◆ **Data block**:
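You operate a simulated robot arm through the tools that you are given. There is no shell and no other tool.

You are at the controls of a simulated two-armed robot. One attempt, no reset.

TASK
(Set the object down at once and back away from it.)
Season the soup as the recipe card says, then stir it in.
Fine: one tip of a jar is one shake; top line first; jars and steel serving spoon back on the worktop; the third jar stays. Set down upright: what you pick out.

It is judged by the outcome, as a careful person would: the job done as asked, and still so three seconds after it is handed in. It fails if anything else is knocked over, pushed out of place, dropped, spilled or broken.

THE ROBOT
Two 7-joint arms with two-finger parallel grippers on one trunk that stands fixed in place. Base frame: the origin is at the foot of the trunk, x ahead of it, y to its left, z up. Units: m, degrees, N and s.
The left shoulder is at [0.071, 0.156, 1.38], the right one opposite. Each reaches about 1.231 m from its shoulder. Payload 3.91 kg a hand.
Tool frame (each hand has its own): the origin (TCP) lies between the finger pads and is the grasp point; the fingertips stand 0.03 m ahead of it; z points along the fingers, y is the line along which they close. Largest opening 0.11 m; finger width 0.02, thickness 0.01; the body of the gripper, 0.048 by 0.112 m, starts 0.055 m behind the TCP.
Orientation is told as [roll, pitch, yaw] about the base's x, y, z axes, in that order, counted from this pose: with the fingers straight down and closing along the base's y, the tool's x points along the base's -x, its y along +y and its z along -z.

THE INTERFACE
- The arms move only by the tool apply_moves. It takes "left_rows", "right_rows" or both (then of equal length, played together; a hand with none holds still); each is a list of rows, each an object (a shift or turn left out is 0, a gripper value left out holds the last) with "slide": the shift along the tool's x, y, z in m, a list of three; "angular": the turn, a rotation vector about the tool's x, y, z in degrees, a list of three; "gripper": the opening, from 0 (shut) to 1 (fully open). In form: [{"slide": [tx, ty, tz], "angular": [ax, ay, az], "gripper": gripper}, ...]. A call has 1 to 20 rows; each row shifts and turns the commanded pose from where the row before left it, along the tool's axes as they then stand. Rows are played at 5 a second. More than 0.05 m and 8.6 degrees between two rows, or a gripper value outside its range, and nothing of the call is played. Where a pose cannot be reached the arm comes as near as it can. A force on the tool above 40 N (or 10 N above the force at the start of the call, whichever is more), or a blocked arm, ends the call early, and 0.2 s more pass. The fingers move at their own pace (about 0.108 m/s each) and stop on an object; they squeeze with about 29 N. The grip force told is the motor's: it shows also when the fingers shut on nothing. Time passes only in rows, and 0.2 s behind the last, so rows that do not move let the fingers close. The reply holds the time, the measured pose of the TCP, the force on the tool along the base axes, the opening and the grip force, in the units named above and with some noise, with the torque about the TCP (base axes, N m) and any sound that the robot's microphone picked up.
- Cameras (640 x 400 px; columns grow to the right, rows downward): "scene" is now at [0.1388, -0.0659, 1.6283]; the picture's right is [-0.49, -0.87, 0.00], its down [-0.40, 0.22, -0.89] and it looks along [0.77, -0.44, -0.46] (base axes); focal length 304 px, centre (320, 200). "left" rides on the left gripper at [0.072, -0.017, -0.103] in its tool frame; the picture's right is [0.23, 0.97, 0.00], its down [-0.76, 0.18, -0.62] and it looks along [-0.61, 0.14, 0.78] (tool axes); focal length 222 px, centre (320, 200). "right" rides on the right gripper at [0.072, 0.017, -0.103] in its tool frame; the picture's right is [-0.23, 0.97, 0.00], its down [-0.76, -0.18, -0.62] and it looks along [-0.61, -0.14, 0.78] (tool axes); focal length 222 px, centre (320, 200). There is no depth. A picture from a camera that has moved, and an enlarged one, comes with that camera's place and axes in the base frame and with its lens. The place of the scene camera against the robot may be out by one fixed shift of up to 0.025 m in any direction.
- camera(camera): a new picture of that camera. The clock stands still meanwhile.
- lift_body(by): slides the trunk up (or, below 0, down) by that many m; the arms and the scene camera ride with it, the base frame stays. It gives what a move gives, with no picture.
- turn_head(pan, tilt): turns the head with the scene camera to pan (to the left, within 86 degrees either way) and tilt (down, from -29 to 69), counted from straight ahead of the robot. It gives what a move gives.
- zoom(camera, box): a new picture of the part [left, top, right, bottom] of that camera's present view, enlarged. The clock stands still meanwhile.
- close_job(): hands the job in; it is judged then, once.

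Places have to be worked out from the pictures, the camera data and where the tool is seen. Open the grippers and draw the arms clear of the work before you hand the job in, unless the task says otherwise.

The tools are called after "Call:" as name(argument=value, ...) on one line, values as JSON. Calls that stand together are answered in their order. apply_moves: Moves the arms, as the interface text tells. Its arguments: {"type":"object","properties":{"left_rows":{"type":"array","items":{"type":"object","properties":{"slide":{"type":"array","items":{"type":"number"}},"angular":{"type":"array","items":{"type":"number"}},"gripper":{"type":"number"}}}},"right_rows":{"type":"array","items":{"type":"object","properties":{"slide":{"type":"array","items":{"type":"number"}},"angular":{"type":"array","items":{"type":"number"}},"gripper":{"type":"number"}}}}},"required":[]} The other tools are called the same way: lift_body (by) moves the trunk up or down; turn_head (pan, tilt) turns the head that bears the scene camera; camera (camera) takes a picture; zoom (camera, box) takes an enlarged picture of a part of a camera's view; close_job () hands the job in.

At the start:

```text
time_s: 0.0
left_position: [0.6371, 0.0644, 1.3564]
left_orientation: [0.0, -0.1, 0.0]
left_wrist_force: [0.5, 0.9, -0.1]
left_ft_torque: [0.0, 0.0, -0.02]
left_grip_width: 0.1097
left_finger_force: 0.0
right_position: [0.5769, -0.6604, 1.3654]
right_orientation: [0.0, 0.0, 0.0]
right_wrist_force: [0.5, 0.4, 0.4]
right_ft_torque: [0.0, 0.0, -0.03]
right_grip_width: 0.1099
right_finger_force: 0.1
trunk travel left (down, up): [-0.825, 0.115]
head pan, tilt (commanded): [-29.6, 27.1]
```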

◆ **Task requirements**:
- a) Your answer is an exact quotation from the text to read: it starts at "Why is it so" and ends at "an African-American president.".
- b) Keep the text to read going from its last sentence.

◆ **Text to read**:

Why is it so
doggone hard to talk about issues relating to race? After all, it’s 2012, the second
decade of the 21st century. In my lifetime alone, we’ve done
everything from putting men on the moon and toppling the Berlin Wall, to inventing
flat screen TVs. Yet we still aren’t having authentic, action-oriented conversations
about race as a community. What’s more, in some sectors, there’s no
conversation at all. The silence is deafening, and there are many reasons for
it.
Some say, “There’s
no problem. Race doesn’t matter anymore; we have an African-American president.
Doesn’t that prove something?” It does. It demonstrates we’ve come a long way
from the lynch-filled days of the Jim Crow era. But putting Barack Obama in the
White House doesn’t remove racially discriminating practices still embedded in
our court systems and education institutions – practices so entrenched we often
can’t even discern them. Nor does it negate things more readily visible and
equally damaging, like disapproving looks a couple might receive as they wait with
their biracial child in a grocery checkout line.

◆ **Outputs in order**:
- a)
Why is it so
doggone hard to talk about issues relating to race? After all, it’s 2012, the second
decade of the 21st century. In my lifetime alone, we’ve done
everything from putting men on the moon and toppling the Berlin Wall, to inventing
flat screen TVs. Yet we still aren’t having authentic, action-oriented conversations
about race as a community. What’s more, in some sectors, there’s no
conversation at all. The silence is deafening, and there are many reasons for
it.
Some say, “There’s
no problem. Race doesn’t matter anymore; we have an African-American president.

- b)
Last summer, a
vandal spray-painted racist and other hateful epithets on abandoned houses for the
neighborhood to see. That fall, students at a high school assembly carried out what
they described as ‘harmless teasing’ when they engaged in what many adults might
regard as racial stereotyping. Just a few weeks ago, at another school, several
white students reportedly taunted a group of African American students with a
noose. In each case, there was little community dialog regarding the occurrences.
What is it
about race and racism that makes it so hard to discuss, even among sensible,
well-meaning folks? You think at least it’d be easy for people of the same race
to talk among themselves about it. But more often than not it isn’t; at any
rate, not in ways that propel conversation toward tangible solutions. Instead, when
the subject is brought up, we wade into depressingly familiar refrains that sound
like what used to be known in the 20th century as a ‘broken record.’
Something is
indeed broken. Hopefully, it isn’t our spirit to face what truly is among one
of the most neglected issues of our day. We’re better than that. I’ve met and
worked with too many amazing and committed people (of all races) here and know
it to be true. Yet in many parts of our community, race is the elephant in the
room. It’s a topic that can dominate a conversation without a word being
uttered.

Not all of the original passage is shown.